- REQUEST A
Repeat the span of the text passage whose first words are "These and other" and whose last words are "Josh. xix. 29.".
- REQUEST B
Starting at the line with "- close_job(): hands" and stopping at the line with "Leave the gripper", repeat each line exactly. Include both and omit the rest. Use a numbered list and skip empty lines.

──────── TEXT PASSAGE

These and other matters which connect the history of Tyre with that of the people of God are invested with peculiar interest, and I have long desired to become intimately and accurately acquainted with them. I encounter a difficulty at the very beginning of her story. Isaiah calls Tyre the daughter of Sidon;' and Joshua mentions the "strong city Tyre” in describing the boundary of Asher, from which it is certain that she was not a very young daughter even at the conquest of Canaan by the Jews; yet Josephus, in stating the exact time in which Solomon's temple was built, says there had passed two hundred and forty years from the founding of Tyre to the building of the temple; but Joshua lived more than four hundred years before Solomon. Here is a discrepancy of more than two hundred years. 1 Isa. xxiii. 12.

2 Josh. xix. 29.

────────────────
──────── GIVEN MATERIAL

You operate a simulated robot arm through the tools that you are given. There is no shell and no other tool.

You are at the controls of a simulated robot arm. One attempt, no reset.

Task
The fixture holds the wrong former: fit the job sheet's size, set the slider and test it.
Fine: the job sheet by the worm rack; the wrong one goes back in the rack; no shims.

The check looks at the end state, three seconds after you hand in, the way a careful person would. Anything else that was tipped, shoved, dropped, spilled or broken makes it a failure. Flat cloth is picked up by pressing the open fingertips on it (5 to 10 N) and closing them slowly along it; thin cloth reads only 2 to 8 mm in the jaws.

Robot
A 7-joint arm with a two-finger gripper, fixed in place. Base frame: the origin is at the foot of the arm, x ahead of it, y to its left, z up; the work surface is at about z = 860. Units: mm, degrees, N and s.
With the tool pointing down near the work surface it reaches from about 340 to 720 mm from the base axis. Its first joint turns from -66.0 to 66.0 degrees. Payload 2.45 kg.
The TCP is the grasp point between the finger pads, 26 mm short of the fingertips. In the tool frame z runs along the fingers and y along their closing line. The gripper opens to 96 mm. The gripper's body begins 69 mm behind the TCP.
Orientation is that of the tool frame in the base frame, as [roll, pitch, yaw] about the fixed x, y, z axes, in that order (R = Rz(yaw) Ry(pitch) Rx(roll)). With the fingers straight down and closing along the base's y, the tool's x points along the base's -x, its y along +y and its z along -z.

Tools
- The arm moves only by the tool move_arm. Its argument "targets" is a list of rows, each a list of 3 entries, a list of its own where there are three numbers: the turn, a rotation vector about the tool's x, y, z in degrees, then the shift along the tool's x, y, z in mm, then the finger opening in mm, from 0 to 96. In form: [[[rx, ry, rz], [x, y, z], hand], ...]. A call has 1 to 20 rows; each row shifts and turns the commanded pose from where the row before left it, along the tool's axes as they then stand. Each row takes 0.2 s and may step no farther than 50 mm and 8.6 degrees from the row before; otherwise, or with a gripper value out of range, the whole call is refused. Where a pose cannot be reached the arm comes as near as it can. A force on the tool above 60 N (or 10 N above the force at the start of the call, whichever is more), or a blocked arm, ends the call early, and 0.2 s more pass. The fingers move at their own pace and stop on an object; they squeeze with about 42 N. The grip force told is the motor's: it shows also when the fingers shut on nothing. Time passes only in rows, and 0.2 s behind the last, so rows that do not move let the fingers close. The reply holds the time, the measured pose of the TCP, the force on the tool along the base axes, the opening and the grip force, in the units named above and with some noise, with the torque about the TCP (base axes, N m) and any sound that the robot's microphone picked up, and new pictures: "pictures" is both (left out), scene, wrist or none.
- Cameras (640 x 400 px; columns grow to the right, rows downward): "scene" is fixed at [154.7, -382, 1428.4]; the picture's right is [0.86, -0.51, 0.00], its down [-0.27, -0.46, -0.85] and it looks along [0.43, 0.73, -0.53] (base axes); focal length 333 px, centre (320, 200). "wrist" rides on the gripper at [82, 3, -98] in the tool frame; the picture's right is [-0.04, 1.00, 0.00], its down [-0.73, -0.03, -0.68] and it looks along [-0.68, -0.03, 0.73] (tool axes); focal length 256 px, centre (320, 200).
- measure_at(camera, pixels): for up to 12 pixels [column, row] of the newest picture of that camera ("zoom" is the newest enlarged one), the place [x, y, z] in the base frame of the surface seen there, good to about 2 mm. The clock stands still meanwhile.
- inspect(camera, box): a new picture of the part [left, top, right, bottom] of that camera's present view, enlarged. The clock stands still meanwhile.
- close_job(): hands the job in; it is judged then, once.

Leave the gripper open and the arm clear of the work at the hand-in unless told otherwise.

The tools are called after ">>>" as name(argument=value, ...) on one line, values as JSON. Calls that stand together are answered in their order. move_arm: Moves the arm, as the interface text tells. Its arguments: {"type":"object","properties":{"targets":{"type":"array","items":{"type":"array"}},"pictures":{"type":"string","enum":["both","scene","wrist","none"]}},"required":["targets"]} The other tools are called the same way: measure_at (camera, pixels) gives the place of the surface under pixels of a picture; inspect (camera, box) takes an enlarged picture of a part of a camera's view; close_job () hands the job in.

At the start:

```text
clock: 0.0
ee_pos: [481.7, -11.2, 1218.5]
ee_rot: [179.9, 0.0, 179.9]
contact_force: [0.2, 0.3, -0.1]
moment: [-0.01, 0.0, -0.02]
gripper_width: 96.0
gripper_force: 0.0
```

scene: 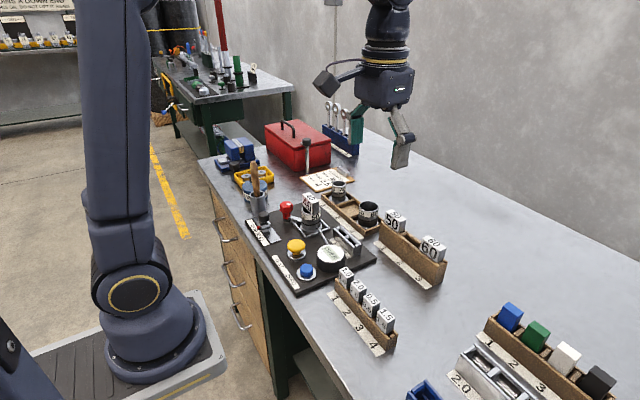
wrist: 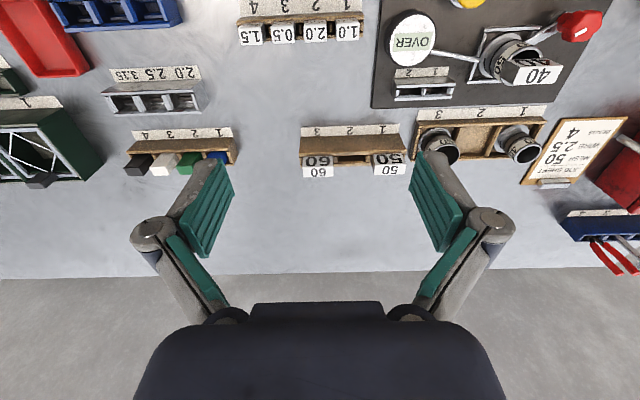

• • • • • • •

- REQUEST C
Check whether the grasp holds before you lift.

────────────────

- RESULT A
These and other matters which connect the history of Tyre with that of the people of God are invested with peculiar interest, and I have long desired to become intimately and accurately acquainted with them. I encounter a difficulty at the very beginning of her story. Isaiah calls Tyre the daughter of Sidon;' and Joshua mentions the "strong city Tyre” in describing the boundary of Asher, from which it is certain that she was not a very young daughter even at the conquest of Canaan by the Jews; yet Josephus, in stating the exact time in which Solomon's temple was built, says there had passed two hundred and forty years from the founding of Tyre to the building of the temple; but Joshua lived more than four hundred years before Solomon. Here is a discrepancy of more than two hundred years. 1 Isa. xxiii. 12.

2 Josh. xix. 29.

- RESULT B
1. - close_job(): hands the job in; it is judged then, once.
2. Leave the gripper open and the arm clear of the work at the hand-in unless told otherwise.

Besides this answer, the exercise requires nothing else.